Tuesday, 28 July 2009

An Introductory Overview of ITIL V3 says that "Change Manager" is not a defined role but rather:
"It is not anticipated that a typical organization would consider a separate group of people for this role, rather there is a flow of experience and skills meaning the same people may well be involved in multiple lifecycle stages."
Firstly I would question this statement, I believe that its very hard to manage the checks and balances of due diligence for changes without a strong change resource directing the traffic, answering questions and producing reports etc. In my experience I have not seen any organizations that have managed to forgo this role, in fact during ITSM conferences I have probably met more "Change Managers" than any other.

The tool vendors probably have a solution for this, I am sure there is some software that will "remove the need for a dedicated change manager", not to be a skeptic but I will believe it when I see it.

If we take this as a given, I think there is an issue of scalability of roles in ITIL, it's hard to wear multiple hats, change Manager/Problem lead/Unix sysadmin: probably not a fun job, and pretty difficult to hire for. Do you really want your expensive EMC expert approving RFCs?

A large IT organization has the benefit of resources but even then vacation and training etc. mean that consistency becomes an issue.

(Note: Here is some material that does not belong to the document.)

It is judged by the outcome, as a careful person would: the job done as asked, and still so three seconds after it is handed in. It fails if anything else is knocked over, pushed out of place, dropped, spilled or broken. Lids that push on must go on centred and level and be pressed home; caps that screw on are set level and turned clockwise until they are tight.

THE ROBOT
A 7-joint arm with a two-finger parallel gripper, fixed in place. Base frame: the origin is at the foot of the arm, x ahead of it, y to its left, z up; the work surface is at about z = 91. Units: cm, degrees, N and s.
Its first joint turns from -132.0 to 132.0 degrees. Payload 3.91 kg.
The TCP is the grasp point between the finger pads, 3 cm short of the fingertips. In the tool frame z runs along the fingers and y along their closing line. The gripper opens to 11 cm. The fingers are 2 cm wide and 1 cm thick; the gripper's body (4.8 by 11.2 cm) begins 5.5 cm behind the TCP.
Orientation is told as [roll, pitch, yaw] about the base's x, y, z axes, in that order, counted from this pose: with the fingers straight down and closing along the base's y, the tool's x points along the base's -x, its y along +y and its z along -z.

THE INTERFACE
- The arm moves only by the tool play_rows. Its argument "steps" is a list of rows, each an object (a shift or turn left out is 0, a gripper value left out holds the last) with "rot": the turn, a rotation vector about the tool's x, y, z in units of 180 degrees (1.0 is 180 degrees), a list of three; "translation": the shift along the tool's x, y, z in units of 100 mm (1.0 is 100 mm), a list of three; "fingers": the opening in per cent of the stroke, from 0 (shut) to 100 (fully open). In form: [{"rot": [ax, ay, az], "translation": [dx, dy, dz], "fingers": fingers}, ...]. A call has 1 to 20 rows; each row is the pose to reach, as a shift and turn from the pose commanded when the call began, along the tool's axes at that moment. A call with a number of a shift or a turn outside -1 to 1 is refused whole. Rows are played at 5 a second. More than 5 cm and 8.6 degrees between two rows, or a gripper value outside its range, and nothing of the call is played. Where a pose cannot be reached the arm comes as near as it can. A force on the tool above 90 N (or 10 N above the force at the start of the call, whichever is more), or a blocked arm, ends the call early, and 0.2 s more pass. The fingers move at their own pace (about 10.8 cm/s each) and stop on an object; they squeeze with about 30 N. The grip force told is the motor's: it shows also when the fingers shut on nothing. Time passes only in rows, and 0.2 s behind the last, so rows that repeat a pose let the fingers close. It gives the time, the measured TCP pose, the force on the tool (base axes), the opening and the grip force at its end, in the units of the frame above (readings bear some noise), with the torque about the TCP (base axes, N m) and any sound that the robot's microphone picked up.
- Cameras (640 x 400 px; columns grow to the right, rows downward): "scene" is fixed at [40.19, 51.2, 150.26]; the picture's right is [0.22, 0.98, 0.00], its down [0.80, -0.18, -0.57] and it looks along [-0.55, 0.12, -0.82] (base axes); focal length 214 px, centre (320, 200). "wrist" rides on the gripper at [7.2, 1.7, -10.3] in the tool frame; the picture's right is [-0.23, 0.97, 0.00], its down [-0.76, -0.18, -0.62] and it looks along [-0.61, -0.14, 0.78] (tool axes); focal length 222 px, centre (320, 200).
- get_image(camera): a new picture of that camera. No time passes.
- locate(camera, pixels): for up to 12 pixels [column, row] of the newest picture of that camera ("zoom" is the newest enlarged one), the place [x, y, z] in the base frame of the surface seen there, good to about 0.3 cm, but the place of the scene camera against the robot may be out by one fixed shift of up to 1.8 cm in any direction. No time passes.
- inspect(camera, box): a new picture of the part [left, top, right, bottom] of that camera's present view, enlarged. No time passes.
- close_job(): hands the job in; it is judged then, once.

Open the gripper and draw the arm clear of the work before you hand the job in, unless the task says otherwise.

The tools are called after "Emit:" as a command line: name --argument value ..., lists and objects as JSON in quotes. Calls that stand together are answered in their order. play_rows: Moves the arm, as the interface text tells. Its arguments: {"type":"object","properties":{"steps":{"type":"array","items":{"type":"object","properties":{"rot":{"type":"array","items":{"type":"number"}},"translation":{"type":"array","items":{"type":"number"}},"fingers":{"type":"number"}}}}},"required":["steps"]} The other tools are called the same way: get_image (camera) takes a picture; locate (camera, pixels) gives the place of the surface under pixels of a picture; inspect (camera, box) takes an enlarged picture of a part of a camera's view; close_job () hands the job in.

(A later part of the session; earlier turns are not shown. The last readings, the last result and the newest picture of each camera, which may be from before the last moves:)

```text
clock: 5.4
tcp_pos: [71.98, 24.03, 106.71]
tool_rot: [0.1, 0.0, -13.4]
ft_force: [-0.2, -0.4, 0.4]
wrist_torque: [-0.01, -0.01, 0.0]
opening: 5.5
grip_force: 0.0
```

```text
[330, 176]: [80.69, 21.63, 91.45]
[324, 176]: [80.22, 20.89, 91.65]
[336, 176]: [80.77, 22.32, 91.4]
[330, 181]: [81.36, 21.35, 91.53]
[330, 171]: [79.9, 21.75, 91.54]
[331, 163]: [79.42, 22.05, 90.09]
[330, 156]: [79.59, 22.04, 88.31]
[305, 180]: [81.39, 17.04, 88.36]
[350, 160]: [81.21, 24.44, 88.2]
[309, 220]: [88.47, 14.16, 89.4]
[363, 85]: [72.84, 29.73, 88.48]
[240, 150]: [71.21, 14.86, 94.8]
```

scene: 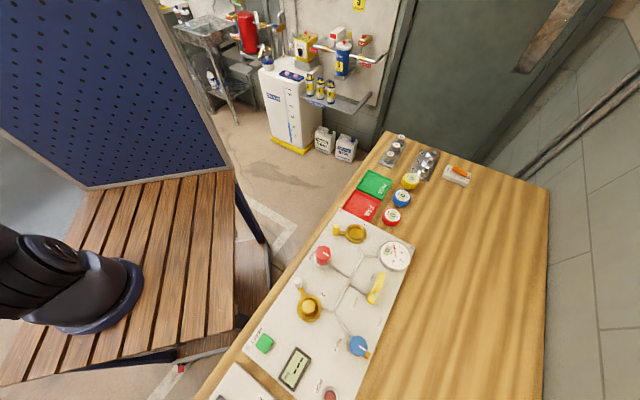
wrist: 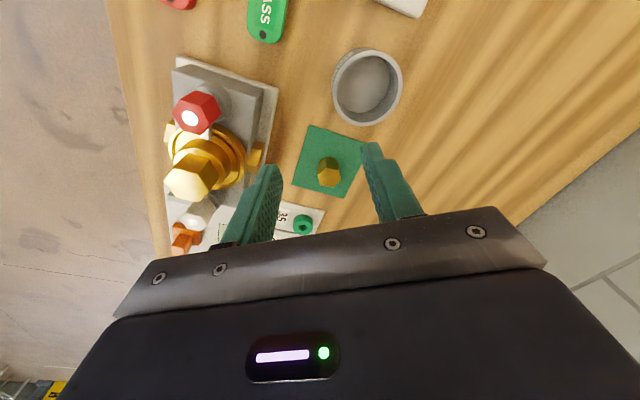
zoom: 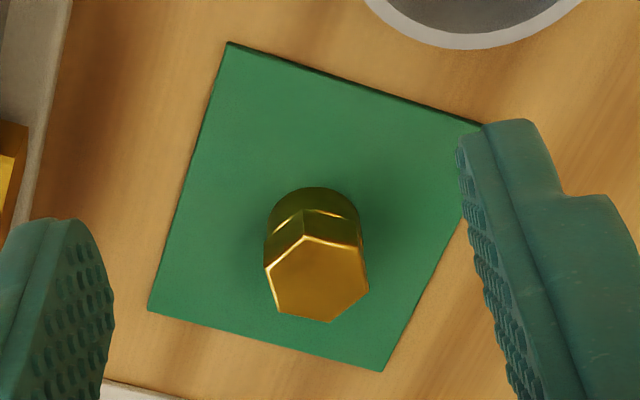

ITSM is not cheap, the "tools" cost a considerable amount of money, adoption is hard and time consuming, hiring for service management roles is not trivial, neither is the total person hours devoted to greasing the wheels of the service management organization.

The scalability of the roles defined in the ITIL framework is not helping small IT organizations adopt, or large organizations reap the "ROI" they believe are coming... I believe there are solutions to this THOUGHT of mine, but that's for a later post.